:: Text section ::
Matt Liberatore captains the Tufts Hybrid Racing Team Engineer the race car electric with Matt Liberatore
Tim Boire, vice president of AIChE, heads up Tufts' ChemE car team Make a methanol mini-racer with Tim Boire

Tufts Hybrid Racing Team Gears Up

Mechanical engineering major, Matt Liberatore, E09, got into engineering at the bookstore, but not because he thumbed through the required reading for freshman engineers. "I picked up a copy of this magazine called Grassroots Motor Sports. The cover said 'Go Racing,'" says Liberatore. "I thought, 'Wow, if I do engineering, I could do this.'" Since then, Liberatore has been racing along in his fellow engineers toward the ultimate goal of having a fully operational electric Formula 1-style race car.

Liberatore is the president of the Tufts Hybrid Racing club team that comprises 14 undergraduate and graduate engineers from electrical, mechanical, and computer engineering backgrounds. The team mission is to compete with an all-electric racer in the 2009 Formula Hybrid Competition hosted by Dartmouth's Thayer School of Engineering. The competition challenge is to design, build, and compete an open-wheel, single-seat racecar, which emphasizes drive-train innovation and fuel efficiency.

The team initially coalesced around designing a car for the Society of Automotive Engineers (SAE) classic Formula competition, which doesn't emphasize hybrid design. In the fall of 2007, Liberatore took a course at Tufts Experimental College called "Intro to Race Car Design" co-taught by Joe Neal and Erica Belmont, a chemical engineering alumna and a current mechanical engineering graduate student, who would later become the team's manager. The course was intended to bring together students interested in racing and to get a team up to speed with the basics of building a race car. Rich Wlezien, professor and chair of the mechanical engineering department, later approached the burgeoning team and asked if they might think about shifting gears to enter the Formula Hybrid competition.

"We were hesitant at first to move away from the traditional internal combustion drive system because of its familiarity. We had to think long and hard about why we wanted to participate in Formula SAE in the first place,” says Belmont. “Once we realized that learning and challenging ourselves were most important to us, we knew Formula Hybrid was the way to go. The competition's two-year design cycle, with an all electric vehicle the first year moving to a full gas-electric hybrid the second, seemed like a good transition from our initial plans."

Since then, the team had the goal of competing in this year's Formula Hybrid race held at New Hampshire Motor Speedway, Loudon, NH on May 5-8.

Engineers Kate Siegel, Matt Liberatore, and Dana Monnier look over the frame of the Formula 1-style race car they are modifying to compete in the Formula Hybrid competition in 2009.

(left to right) Mechanical engineers Kate Siegel, Matt Liberatore, and Dana Monnier look over the frame of the Formula 1-style race car they are modifying to compete in the Formula Hybrid competition in 2009.

:: Data block ::
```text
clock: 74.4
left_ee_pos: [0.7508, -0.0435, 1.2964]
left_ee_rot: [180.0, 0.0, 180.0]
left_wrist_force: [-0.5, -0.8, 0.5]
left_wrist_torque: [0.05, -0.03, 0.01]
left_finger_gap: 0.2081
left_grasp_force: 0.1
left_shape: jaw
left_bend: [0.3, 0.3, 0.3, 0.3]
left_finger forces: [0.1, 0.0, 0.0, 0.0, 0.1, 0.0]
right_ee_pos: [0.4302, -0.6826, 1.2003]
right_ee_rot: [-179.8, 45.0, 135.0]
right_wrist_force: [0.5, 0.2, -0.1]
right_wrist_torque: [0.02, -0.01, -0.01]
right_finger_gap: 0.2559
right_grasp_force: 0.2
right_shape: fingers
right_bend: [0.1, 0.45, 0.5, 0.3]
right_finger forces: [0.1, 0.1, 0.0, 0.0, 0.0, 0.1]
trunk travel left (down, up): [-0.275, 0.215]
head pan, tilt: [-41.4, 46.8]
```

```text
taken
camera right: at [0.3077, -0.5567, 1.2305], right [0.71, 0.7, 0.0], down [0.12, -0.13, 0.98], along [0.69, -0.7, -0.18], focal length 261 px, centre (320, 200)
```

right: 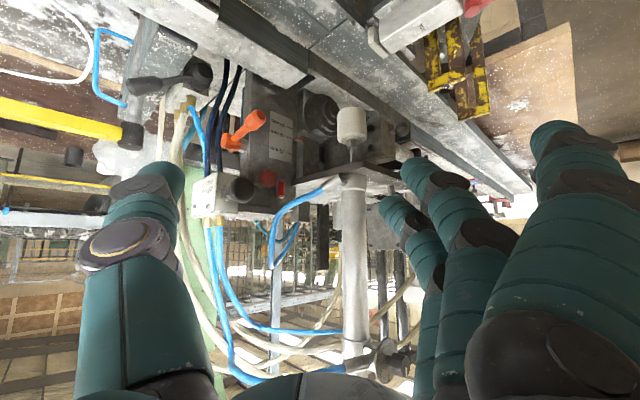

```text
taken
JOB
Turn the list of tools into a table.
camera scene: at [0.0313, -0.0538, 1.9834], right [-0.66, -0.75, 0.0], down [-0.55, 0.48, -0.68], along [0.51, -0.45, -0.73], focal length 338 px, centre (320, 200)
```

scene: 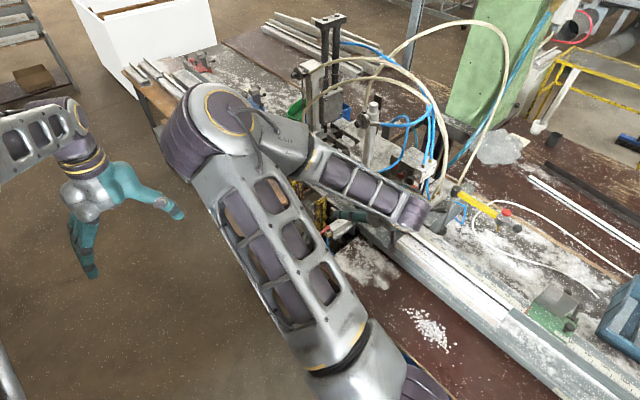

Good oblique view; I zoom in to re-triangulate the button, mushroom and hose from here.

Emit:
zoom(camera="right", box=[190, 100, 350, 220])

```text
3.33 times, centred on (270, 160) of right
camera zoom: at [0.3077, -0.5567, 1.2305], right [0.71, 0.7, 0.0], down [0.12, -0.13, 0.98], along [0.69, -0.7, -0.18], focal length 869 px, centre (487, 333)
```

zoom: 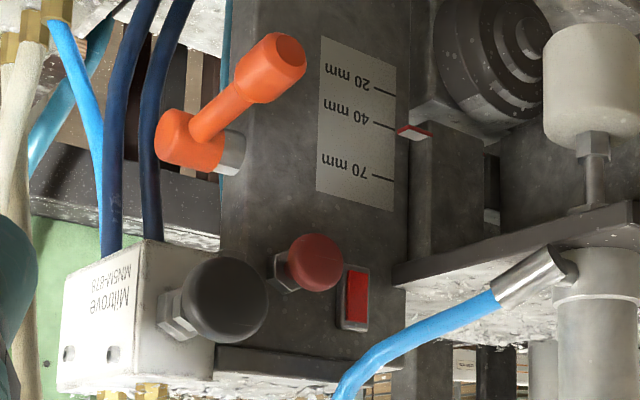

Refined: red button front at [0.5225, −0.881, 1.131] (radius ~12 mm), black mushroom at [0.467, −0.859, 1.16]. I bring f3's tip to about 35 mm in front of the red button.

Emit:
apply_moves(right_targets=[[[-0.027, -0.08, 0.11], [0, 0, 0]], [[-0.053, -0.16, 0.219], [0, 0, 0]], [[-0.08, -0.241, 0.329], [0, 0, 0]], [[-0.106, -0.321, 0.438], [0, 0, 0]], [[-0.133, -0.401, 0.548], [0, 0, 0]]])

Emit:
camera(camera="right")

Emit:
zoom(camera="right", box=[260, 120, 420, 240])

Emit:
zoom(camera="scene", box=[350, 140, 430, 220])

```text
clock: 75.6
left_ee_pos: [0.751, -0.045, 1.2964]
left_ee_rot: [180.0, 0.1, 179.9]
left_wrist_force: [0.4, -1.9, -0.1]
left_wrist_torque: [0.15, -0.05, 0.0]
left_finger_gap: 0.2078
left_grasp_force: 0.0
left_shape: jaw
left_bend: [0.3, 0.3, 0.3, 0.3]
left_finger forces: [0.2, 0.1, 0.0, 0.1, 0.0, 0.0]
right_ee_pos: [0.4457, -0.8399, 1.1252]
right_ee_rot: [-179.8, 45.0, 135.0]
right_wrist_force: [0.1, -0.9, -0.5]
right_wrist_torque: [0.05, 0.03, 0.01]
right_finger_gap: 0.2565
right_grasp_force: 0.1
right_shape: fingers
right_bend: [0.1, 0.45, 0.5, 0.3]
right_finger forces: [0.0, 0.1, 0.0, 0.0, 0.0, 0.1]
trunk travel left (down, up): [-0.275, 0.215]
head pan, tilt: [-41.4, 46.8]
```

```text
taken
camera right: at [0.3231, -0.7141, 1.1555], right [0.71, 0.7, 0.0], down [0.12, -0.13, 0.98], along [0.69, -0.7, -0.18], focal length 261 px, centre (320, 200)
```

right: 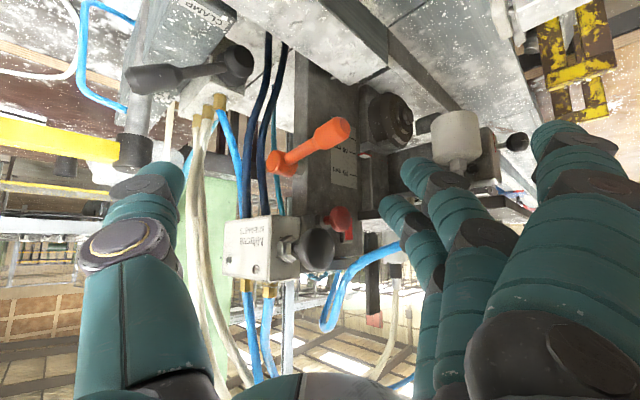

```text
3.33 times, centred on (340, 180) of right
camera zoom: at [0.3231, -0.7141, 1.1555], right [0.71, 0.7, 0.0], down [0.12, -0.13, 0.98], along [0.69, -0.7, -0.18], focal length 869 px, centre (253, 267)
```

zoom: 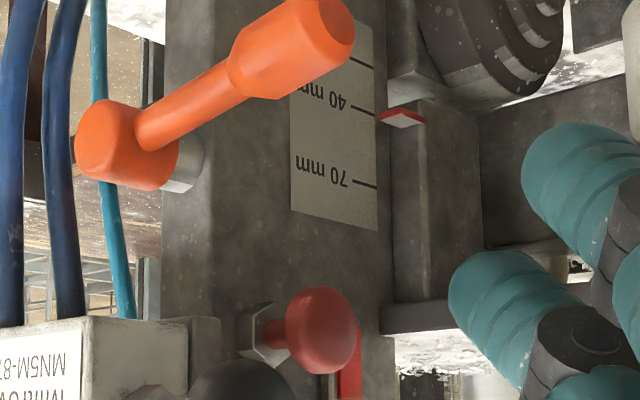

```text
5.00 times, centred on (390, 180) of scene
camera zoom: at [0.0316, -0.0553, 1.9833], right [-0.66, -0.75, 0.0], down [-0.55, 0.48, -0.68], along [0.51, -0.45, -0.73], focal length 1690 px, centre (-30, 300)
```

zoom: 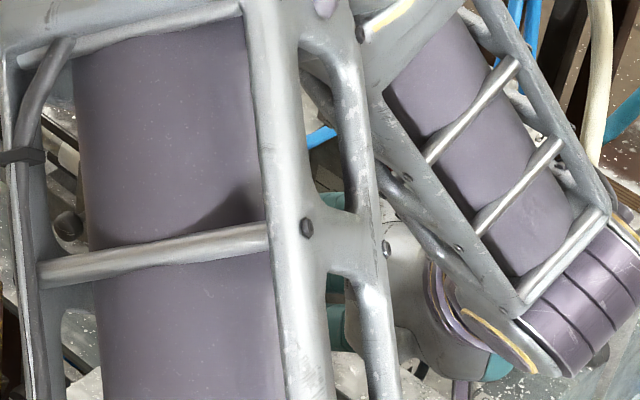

:: Written tasks ::
#1 Cite the text section exactly. Begin with "Tufts Hybrid Racing Team Gears" and finish with "1-style race car.".
#2 How does the text section go on? Write the next part.

:: Answers in order ::
#1
Tufts Hybrid Racing Team Gears Up

Mechanical engineering major, Matt Liberatore, E09, got into engineering at the bookstore, but not because he thumbed through the required reading for freshman engineers. "I picked up a copy of this magazine called Grassroots Motor Sports. The cover said 'Go Racing,'" says Liberatore. "I thought, 'Wow, if I do engineering, I could do this.'" Since then, Liberatore has been racing along in his fellow engineers toward the ultimate goal of having a fully operational electric Formula 1-style race car.

#2
The team got off the ground with some seed money provided by Liberatore's parents and a $10,000 donation from Peter Wittich, E'83, who has supported alternative energy initiatives at the School of Engineering. The team also secured donations from the School of Engineering, Interstate Asphalt, and Alltrax which provided the electronics to program the engine's response.

However, getting all the pieces together has been tricky, says Liberatore. Just before the turn of the year, Liberatore and Belmont went to pick up the race-car chassis they had purchased from the University of New Hampshire. Throughout the winter, the team met for welding-safety and training meetings to strengthen the chassis in anticipation of the 200-pound motor which arrived mid-March. With the May deadline looming, the team pulled into the pit to reassess.

"I applaud their decision to delay competition until next spring," says Wlezien. "Good engineering is all about optimizing within constraints. The team properly paused, took a collective breath, and focused on the complexities of a hybrid system. That is a sign they are becoming solid engineers."

It's about the journey

Though this year's competition may have stalled out, the learning is motoring along. Rising senior Kate Seigel has been researching potential hybrid drive systems as part of an independent study project. Discussions in Bray Lab and on the team's Google groups site have been rampant, including ideas about the transmission, the electronic control system, and incorporation of off-the-shelf components.

Steve Daum, SAE Collegiate Programs Manager, says the Formula Hybrid competition is more about the process than the product for these students. "When you look at the formula hybrid student project, it's built by half a dozen or two dozen students over an 8- or 9-month period. You can't compare that with say, a production hybrid, from a major automobile company that involved thousands of engineers and possibly $100 million dollars to put it together and test," says Daum. "What they're building is less important than the fact that they're coming [to the competition] to learn how to improve their engineering skills and more importantly their engineering program management skills."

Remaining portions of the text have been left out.